» EXTRACT PROVIDED
+++
Berio’s music may sound
nothing like that of Mahler or Schumann
yet in many ways, he, too, is one of
the great composers for voice. A shocking
thought perhaps, but Berio’s modernism
is fundamentally lyrical. His instinct
for language is intuitive; he understands
voice as an instrument for communication.
Moreover, he takes the idea of "song"
into new dimensions, deconstructing
the connection between sound and language.
The result may stretch the form to almost
unrecognizable limits, but Berio is
responding, as his predecessors did,
to communication in sound and word.
Significantly, he was inspired by writers
who took literary form to new levels.
Proust and Joyce stretch the idea of
prose. No longer is it a mere narrative
of events. Instead it aims to capture
the intensity of moments lived. For
Joyce, conventions like grammar and
syntax dissolved in the service of his
attempt to convey the immediacy of experience.
For Berio, conventions of voice setting
are transformed to recreate a new nexus
between speech and music.
+++
» DATA SEGMENT
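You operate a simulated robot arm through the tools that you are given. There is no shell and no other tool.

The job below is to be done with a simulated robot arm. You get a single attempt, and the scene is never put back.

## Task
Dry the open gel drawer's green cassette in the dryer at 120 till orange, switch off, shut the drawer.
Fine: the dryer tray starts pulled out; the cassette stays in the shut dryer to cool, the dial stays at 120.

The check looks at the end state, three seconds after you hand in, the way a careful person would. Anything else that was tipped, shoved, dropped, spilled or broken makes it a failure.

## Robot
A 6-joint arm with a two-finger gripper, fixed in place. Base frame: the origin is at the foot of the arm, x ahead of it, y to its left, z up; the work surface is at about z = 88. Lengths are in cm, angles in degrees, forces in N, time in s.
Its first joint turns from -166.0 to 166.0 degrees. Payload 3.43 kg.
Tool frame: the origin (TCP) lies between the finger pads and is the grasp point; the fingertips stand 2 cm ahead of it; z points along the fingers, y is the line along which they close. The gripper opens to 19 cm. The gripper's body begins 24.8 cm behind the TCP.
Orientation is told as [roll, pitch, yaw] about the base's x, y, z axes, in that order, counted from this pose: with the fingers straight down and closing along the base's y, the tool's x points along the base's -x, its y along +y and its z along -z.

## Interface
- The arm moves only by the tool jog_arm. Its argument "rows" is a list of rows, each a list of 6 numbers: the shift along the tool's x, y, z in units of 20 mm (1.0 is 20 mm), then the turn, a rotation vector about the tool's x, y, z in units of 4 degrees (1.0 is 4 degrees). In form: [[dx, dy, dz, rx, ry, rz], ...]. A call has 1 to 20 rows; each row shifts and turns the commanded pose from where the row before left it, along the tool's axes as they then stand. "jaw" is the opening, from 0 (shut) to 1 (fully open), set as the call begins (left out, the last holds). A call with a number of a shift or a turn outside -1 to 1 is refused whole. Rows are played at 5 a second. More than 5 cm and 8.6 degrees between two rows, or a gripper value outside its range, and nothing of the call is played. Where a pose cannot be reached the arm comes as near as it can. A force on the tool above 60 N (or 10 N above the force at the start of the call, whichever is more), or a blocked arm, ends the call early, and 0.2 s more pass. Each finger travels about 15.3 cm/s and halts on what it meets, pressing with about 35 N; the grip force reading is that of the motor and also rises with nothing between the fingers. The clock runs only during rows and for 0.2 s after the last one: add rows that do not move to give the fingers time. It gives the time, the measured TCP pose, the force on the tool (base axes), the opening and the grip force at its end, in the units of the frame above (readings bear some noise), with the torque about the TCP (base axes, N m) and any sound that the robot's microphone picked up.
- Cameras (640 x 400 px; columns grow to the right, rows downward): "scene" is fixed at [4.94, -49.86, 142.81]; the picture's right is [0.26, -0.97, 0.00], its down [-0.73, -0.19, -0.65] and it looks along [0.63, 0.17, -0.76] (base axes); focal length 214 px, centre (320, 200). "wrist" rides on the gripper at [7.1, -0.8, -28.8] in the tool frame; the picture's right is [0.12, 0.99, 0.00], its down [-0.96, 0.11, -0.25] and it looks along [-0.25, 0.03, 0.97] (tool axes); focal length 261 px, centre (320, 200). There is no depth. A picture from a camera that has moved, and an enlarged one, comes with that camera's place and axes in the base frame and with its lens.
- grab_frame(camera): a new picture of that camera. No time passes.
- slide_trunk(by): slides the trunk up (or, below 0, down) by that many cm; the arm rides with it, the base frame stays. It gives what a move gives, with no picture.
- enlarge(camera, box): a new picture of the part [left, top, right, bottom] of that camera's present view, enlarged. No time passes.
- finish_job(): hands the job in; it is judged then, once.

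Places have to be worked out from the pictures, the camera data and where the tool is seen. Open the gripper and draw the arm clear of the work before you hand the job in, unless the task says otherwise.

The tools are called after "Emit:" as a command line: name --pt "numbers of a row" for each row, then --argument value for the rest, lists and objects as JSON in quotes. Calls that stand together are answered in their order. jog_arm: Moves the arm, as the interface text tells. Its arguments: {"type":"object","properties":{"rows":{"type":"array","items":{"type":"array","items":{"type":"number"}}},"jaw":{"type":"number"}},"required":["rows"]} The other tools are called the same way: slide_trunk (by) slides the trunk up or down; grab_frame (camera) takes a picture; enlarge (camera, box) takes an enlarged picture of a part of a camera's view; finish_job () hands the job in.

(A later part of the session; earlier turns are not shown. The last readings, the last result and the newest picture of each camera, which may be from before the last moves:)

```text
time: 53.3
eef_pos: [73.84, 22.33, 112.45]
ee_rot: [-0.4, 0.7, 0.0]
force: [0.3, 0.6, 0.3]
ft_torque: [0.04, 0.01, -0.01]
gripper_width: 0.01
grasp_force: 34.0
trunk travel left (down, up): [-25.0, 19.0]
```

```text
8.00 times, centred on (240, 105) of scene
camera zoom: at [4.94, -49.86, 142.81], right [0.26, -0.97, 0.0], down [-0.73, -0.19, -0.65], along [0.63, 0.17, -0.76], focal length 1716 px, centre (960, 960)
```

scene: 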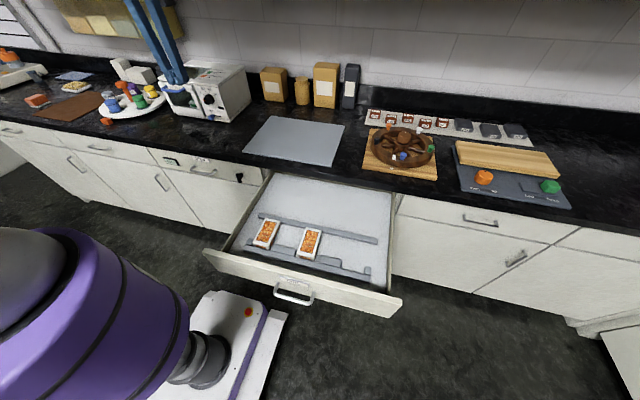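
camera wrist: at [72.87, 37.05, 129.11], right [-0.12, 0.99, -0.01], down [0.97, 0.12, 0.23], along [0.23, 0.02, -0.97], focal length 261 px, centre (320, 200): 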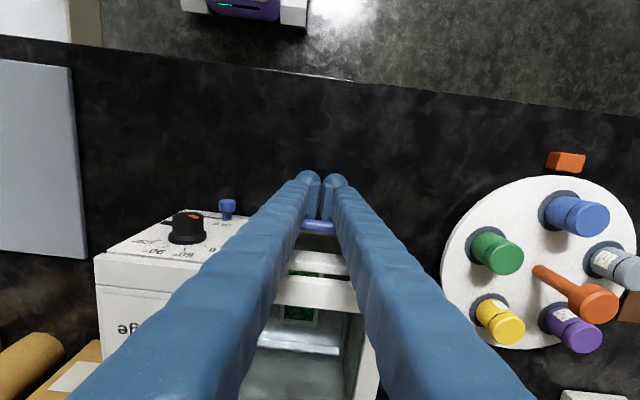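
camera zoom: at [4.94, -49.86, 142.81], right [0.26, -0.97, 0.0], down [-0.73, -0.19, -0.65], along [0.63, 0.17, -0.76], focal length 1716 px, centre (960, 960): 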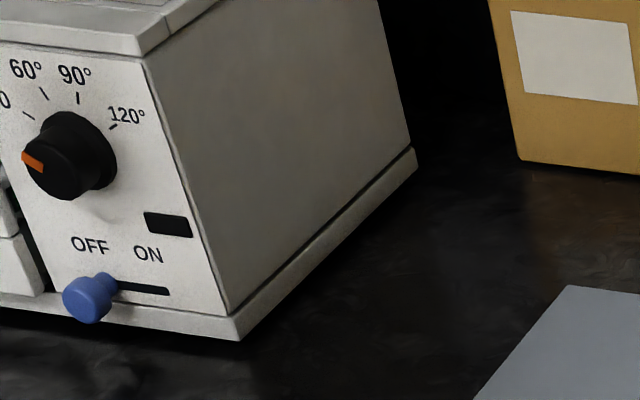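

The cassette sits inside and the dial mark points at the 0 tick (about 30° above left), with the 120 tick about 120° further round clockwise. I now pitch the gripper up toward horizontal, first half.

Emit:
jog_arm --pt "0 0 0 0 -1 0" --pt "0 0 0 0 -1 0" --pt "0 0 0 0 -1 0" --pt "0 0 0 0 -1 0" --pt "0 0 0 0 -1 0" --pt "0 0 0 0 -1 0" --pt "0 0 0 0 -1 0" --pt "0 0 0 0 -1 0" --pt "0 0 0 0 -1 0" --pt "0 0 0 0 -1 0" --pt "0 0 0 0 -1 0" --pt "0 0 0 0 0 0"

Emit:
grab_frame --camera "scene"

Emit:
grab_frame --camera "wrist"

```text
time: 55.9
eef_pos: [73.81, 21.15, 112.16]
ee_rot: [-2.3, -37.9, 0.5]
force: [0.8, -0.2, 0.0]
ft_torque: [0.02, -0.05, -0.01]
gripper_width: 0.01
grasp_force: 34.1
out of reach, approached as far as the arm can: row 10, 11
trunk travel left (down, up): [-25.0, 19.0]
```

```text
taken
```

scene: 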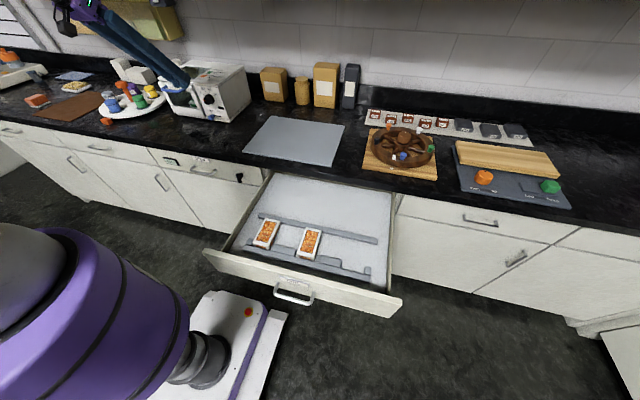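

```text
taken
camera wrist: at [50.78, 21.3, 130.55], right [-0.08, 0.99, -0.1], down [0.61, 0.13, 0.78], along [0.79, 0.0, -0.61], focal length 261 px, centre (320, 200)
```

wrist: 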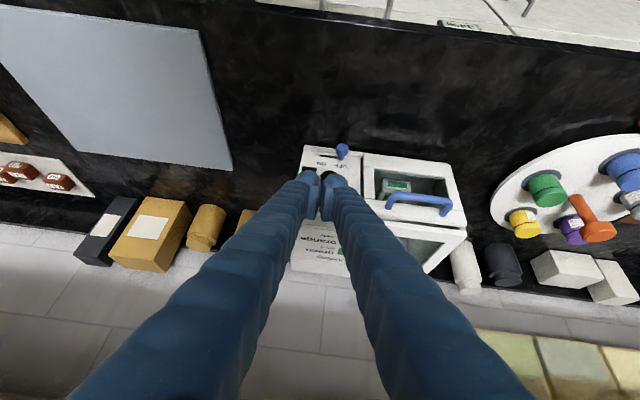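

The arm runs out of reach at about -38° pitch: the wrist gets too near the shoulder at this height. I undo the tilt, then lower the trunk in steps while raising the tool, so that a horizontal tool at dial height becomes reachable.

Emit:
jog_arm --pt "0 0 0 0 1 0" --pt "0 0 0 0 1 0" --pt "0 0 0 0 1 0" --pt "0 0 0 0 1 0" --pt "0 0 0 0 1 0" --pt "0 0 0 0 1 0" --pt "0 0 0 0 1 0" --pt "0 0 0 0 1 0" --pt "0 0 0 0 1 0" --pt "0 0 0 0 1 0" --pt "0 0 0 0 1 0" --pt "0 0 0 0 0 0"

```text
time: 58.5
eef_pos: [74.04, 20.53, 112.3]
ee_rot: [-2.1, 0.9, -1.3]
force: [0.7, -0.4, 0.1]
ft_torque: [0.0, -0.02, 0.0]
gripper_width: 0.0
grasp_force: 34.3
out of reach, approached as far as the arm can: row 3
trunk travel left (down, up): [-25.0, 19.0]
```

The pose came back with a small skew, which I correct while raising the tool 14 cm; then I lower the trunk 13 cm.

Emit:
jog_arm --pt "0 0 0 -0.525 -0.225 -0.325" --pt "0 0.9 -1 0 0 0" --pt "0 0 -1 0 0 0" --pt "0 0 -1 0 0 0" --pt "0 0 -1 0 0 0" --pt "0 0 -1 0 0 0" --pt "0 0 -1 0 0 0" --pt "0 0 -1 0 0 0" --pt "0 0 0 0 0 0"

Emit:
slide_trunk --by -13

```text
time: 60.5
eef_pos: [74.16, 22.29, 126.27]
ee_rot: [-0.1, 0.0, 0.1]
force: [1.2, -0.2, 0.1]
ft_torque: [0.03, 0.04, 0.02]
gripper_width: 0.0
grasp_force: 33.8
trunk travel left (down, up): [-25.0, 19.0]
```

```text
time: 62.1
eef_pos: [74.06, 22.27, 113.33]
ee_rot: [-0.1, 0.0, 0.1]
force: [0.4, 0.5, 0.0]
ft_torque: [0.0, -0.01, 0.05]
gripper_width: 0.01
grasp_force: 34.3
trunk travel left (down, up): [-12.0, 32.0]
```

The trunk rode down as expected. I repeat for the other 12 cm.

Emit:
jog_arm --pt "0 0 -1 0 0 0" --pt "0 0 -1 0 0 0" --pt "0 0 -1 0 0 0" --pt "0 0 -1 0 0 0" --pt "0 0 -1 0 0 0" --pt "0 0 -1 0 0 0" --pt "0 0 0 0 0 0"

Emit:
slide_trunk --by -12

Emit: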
+++
» TASKS AND EXERCISES
1. Reproduce the wording of the extract provided between "The result may" and "immediacy of experience.", with both ends included.
2. Carry the extract provided on from its last sentence.

» SET OF ANSWERS
1.
The result may stretch the form to almost
unrecognizable limits, but Berio is
responding, as his predecessors did,
to communication in sound and word.
Significantly, he was inspired by writers
who took literary form to new levels.
Proust and Joyce stretch the idea of
prose. No longer is it a mere narrative
of events. Instead it aims to capture
the intensity of moments lived. For
Joyce, conventions like grammar and
syntax dissolved in the service of his
attempt to convey the immediacy of experience.

2.
thus an epiphany of sorts in modern
vocal writing. The opening section is
the longest, setting out what appear
to be purely abstract musical figures,
murmurs, sudden clashes of percussion,
staccato notes scurrying across the
"page" of perception. Then
quietly, the voice enters. Proust’s
text is opaque – he sees three trees,
but what is he looking at? Berio’s setting
of the vocal line reflects the circular
logic of the text. How fortunate he
was to have a partner like Berberian
who could shape the phrases to his idiosyncratic
needs. No one has ever, to my knowledge
mastered his distinctive melismas as
she has. Towards the end, she recites,
as in spoken language. It’s a contrast
to the musical shaping of the earlier
music, yet it also bridges a return
to the orchestral section that follows.
Yet the music itself reflects speech
– sudden outbursts and moments of quietness,
the scurrying single notes like scraps
of conversation. The Stück für
Orchester mit gesprochenen Einwürfen
is a fascinating interplay; disjointed
interjections of speech over long expressive
lines in the music.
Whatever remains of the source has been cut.